New Paper: Impulsivity and Completion Time in Online Questionnaires


I’ve got my first first-author-paper published in Personality and Individual Differences. The paper is titled “Reliability and completion speed in online questionnaires under consideration of personality” (doi:10.1016/j.paid.2017.02.015) and was written together with Lina and Christian

When online surveys are performed, data is in practice often filtered based on the completion time: very fast and very slow respondents are removed from the study. In this context we had two research questions:

  1. Does completion time of an online questionnaire affect psychometric measures of reliability?
  2. Does personality predicts the time a participant needs to complete a self-report questionnaire?

While the first question is mainly a replication of Montag & Reuter (2008), the second has rarely been studied before, at least with a focus on Impulsivity. Prior research has mixed findings mostly for paper-pencil questionnaires (which is prone to measurement errors as experimenters have to note the time manually). In particular, we were interested in the effect of Impulsiveness. Moltó, Segarra & Avila (1993) found that participants high in Impulsiveness needed less time to complete several questionnaires.
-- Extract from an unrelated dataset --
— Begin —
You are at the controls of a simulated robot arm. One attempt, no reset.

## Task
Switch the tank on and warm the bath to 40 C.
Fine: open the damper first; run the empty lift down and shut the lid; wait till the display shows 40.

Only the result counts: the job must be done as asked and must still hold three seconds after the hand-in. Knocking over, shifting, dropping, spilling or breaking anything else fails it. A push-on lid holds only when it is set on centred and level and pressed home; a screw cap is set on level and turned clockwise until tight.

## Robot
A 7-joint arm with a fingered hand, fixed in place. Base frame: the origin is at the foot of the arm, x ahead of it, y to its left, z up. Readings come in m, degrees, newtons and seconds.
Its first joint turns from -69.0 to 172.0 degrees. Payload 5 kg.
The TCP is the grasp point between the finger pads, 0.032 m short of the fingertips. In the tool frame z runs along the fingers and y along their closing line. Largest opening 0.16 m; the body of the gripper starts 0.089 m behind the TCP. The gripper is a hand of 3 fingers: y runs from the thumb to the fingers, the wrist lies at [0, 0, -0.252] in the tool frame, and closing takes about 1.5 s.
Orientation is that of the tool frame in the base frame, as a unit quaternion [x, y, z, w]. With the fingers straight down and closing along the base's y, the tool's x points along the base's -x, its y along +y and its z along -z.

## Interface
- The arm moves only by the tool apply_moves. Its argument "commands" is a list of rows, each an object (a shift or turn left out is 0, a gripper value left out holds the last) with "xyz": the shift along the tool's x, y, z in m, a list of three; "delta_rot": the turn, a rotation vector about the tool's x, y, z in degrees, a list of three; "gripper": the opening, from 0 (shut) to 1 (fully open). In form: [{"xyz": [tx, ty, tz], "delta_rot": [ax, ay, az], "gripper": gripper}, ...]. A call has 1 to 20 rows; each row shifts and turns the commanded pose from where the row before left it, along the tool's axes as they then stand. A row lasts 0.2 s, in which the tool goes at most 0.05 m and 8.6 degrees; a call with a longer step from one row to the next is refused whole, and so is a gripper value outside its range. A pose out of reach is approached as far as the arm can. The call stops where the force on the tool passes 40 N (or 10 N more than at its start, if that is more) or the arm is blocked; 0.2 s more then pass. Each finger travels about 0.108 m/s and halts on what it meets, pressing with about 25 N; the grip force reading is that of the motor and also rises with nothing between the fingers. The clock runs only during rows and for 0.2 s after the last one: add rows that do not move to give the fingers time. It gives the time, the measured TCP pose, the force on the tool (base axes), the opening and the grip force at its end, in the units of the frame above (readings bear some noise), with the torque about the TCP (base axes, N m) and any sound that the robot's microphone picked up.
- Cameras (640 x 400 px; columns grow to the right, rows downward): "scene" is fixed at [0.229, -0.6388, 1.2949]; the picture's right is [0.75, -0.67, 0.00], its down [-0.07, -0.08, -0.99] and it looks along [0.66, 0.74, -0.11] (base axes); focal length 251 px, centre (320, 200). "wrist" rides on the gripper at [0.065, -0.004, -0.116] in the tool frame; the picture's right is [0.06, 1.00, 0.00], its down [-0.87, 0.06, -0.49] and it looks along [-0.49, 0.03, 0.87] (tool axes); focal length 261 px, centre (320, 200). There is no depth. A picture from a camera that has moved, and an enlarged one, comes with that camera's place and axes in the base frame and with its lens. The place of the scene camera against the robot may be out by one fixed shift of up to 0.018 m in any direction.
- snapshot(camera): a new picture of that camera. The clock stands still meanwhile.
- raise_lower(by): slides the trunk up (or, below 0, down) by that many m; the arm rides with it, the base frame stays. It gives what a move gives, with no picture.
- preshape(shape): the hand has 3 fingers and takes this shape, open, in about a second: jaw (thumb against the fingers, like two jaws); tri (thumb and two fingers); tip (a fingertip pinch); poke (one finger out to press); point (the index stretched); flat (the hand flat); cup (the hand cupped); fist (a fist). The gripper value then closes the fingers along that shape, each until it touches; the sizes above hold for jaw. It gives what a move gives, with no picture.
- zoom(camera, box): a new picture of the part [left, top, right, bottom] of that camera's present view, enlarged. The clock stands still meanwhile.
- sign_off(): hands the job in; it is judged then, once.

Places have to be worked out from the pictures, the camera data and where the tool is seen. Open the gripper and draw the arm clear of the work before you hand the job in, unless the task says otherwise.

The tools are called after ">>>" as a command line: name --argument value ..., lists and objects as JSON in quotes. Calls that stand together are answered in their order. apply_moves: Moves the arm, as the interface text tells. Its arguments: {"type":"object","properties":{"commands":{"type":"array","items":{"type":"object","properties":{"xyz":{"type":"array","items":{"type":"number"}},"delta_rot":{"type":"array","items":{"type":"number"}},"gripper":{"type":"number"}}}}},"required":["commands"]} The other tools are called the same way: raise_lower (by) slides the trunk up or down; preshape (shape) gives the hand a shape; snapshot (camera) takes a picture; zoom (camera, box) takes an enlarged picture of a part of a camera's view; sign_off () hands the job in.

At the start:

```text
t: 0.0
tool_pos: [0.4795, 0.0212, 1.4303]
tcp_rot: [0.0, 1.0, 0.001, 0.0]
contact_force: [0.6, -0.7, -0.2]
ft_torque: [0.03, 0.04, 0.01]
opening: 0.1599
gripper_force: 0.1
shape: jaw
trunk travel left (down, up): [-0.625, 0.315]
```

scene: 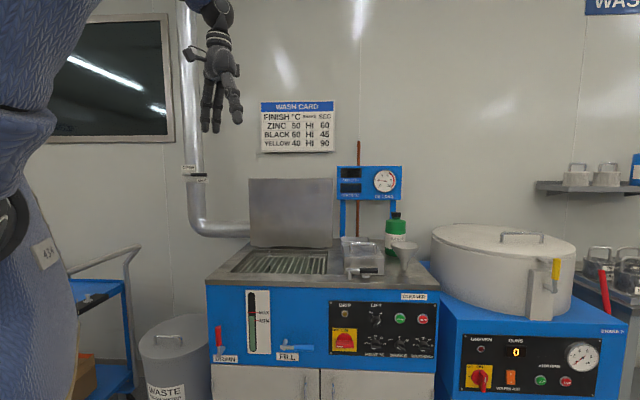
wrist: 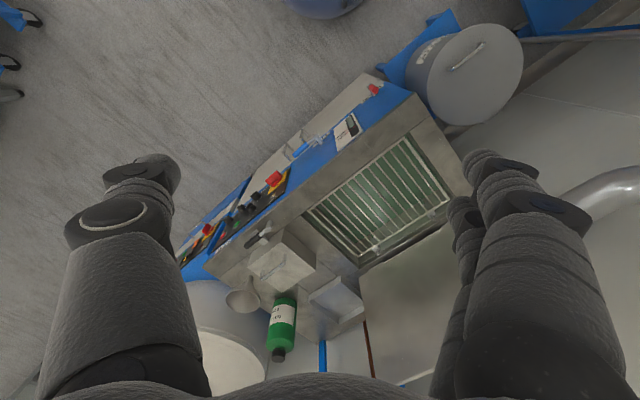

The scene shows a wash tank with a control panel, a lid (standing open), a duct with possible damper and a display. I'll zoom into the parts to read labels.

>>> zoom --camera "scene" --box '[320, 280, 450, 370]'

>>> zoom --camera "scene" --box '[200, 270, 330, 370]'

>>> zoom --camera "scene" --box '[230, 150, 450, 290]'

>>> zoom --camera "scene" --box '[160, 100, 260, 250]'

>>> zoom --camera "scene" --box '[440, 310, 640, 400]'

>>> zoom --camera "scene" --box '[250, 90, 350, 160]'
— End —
Abstract: While self-administered web questionnaires are increasingly used in psycho- logical and market research, the quality of collected data has to be continuously inspected. Two key questions were investigated in this paper: Does the overall completion speed in an online self-report questionnaire influence the reliability of personality scales? We assessed the Five-Factor Model of Personality (using NEO-FFI) and Impulsiveness (using BIS-11). Second, we asked if Impulsiveness predicts the overall completion speed.

In total, 532 participants (436 females, 96 males; mean age = 25.57 years) engaged in an online study to answer these questions. Replicating previous findings, no difference in the reliabilities was found for fast or slow respondents. While underlining the effect of Age on the completion speed, our data indicated evidence against our hypothesis of an influence of Impulsiveness on completion time using a Bayesian approach. Similar results could be observed using classical inferential methods. Of note, no effect could be observed for the Five-Factor Model of Personality and completion time either. Therefore, personality traits are not associated with individual differences in completion time in our investigated sample. We discuss our findings in a broader context of survey research and give a perspective for future research opportunities.

In short, we did not find evidence neither for differences in reliability nor for an effect of Impulsiveness on completion time. For the latter, we report Bayes factors in the result section of the paper but also a traditional hierarchical regression in the Appendix.

If I would do the same study again, I would perhaps do some things differently. First of all, I would pre-register the study including some kind of exclusion rule for outliers on completion time. Second, I would include some further measures of data quality to have a broader view on the topic. Lastly, I might try a full Bayesian analysis. Since this can also be done with the present data-set I might write another blogpost soon with this analysis.

For subscribers, the paper is available at the PAID journal website.1 Everyone else can find the post-review manuscript here or on ResearchGate.

References

  • Harms, C., Jackel, L., & Montag, C. (2017). Reliability and completion speed in online questionnaires under consideration of personality. Personality and Individual Differences, 111, 281–290. http://doi.org/10.1016/j.paid.2017.02.015
  • Moltó, J., Segarra, P., & Avila, C. (1993). Impulsivity and total response speed to a personality questionnaire. Personality and Individual Differences, 15(1), 97–98. http://doi.org/10.1016/0191-8869(93)90047-7
  • Montag, C., & Reuter, M. (2008). Does Speed in Completing an Online Questionnaire Have an Influence on Its Reliability? Cyberpsychology & Behavior, 11(6), 719–721.
  1. I’d like to become choosier for future articles. Forgive the junior researcher for his desire to publish something at all.